‘Now is not the time’ except, apparently, when now is the time. The reasons for engineering a general election are many and obvious. The current government is tolerated, not welcomed. Theresa May needs a mandate of her own. A thumping Tory majority – the only conceivable outcome of any dash to the country – will not hugely strengthen her position with Britain’s erstwhile european friends and partners, but it will secure her position on the domestic front.
For Labour, too, this is an opportunity to lance a boil: it will, or should at any rate, end the Jeremy Corbyn era. For their part, the Liberal Democrats should welcome the opportunity to make their pro-EU – or, rather, anti-Brexit – pitch to the electorate. It is not difficult to see how they could gain some seats from doing so, rallying Remoaners (sic) to congregate in the last ditch of a lost cause.
One thing is already clear, however: if there is an election, the Scottish portion of it will be very different from the election that will be held in England and Wales. It will be, in effect, a single-issue election to answer just one question: should there be a second independence referendum?
The game of defining ‘victory’ has already begun. Unionists will do their best to make the argument that unless the SNP repeat their stunning 2015 success – when they took almost 50 percent of the vote and won 56 of Scotland’s 59 constituencies – they will in some mysterious sense have ‘lost’ the election. Their mandate for a second referendum will be diminished. Scotland will have said No. (Again.)
Well, good luck with that. The 2015 general election was a different beast living in a different era. It was a wave election that realigned Scottish politics, cementing the SNP’s position as the dominant force north of the border.
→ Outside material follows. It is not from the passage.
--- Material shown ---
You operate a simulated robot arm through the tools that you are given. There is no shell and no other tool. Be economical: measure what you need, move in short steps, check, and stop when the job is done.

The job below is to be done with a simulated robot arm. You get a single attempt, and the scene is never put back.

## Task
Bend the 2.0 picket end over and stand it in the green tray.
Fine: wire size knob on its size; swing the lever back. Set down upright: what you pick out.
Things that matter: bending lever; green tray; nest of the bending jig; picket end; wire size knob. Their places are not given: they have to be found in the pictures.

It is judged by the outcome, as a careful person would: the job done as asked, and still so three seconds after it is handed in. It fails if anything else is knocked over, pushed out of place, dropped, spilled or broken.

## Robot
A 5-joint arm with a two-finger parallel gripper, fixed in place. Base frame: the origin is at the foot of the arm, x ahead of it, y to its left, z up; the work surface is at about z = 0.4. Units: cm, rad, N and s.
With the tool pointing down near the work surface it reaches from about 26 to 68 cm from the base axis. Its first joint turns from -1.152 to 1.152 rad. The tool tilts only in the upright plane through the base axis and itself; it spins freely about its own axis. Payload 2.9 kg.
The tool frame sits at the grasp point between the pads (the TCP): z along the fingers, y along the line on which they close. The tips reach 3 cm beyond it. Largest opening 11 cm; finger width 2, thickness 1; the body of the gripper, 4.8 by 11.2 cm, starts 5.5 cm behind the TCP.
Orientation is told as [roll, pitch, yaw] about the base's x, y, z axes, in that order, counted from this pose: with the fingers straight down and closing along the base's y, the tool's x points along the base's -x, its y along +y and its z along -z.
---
It was an election about political identity and sympathy, certainly, but it was not a battle pitched on the idea of a second independence referendum. That was not then on the table.
It is now and for all that nationalist agitators have never given up on the idea of a second plebiscite, that referendum is on the table because Brexit has put it there. This is what Theresa May warned of herself when she counselled voters to vote to Remain members of the European Union. Now her own prophecy returns to bite her.
In the old days, the SNP argued that winning a majority of Scotland’s Westminster seats would be a sufficient mandate to open independence negotiations. Those rules no longer apply now that the referendum has set a precedent. Indeed, parking independence was a key part of the SNP’s long rise to power. It allowed voters to endorse the party without having to support independence. But the longer a voter supports the SNP, the more probable it is that eventually they will come round to supporting independence too. Voting SNP changes voters.
Still, independence cannot now be delivered without a referendum. Anything else offends the people’s inchoate sense of how the game should be played. But since the UK government has hitherto suggested the SNP lack a mandate for a second referendum – having lost seats at last year’s Holyrood election – it seems modestly idiosyncratic to hand them an opportunity to renew and reaffirm that mandate in June.
Because, make no mistake, that is what the Prime Minister has done this morning. Talk about how the SNP need to win 50 percent or more of the Scottish vote is just that: talk. That’s not how the game is played. If it were then any government failing to win 50 percent of the popular vote would have its mandate questioned. But that it not how we organise matters in what we can still, at least for now, call this country.
If the SNP win a majority of Scottish seats at a general election that is in effect a vote to decide whether there could or should be another independence referendum then that, by god, is a mandate. The will of the Scottish people, for better or worse, will have been made clear. If you have the votes, you have the votes.
That does not, of course, require the Prime Minister to accept or agree to schedule a second independence referendum but, should the election pan out like this, she has immeasurably strengthened the moral case the SNP will make to argue for a second referendum. She won’t be able to hide behind talk of ‘mandates’ any longer.
The case for independence itself remains unproven, of course, but that is a matter of secondary importance right now. Right now the argument is over whether or not there is a case for a second referendum. Until now, Unionists had on the whole the better of that argument, not least because a referendum inspired by Brexit could not sensibly take place until such time as the impact of Brexit is felt and understood.
Theresa May burnt that argument this morning. She did so as a Conservative, not as a Unionist. That is her choice, her prerogative. But it remains something she did not have to do.
2015 was, in many ways, a freak election for the SNP. Everything that could go right did go right. That may not happen again. They could indeed lose seats. In fact they probably will. But it is hard to see how they can fail to win a majority of Scottish constituencies and hard again to see how winning an election does not give them some kind of a mandate for a second referendum. If an election is not the expression of the will of the people then what is?
Mrs May cannot win a mandate for herself while then denying a mandate to the party that wins the Scottish portion of this election.
‘Now is not the time’ never answered the national question anyway, not least since it allowed that at some point in the future now could be the time. But that was then and this is now and so now might well be the time rather sooner than anyone, including Mrs May, had thought. That’s on her.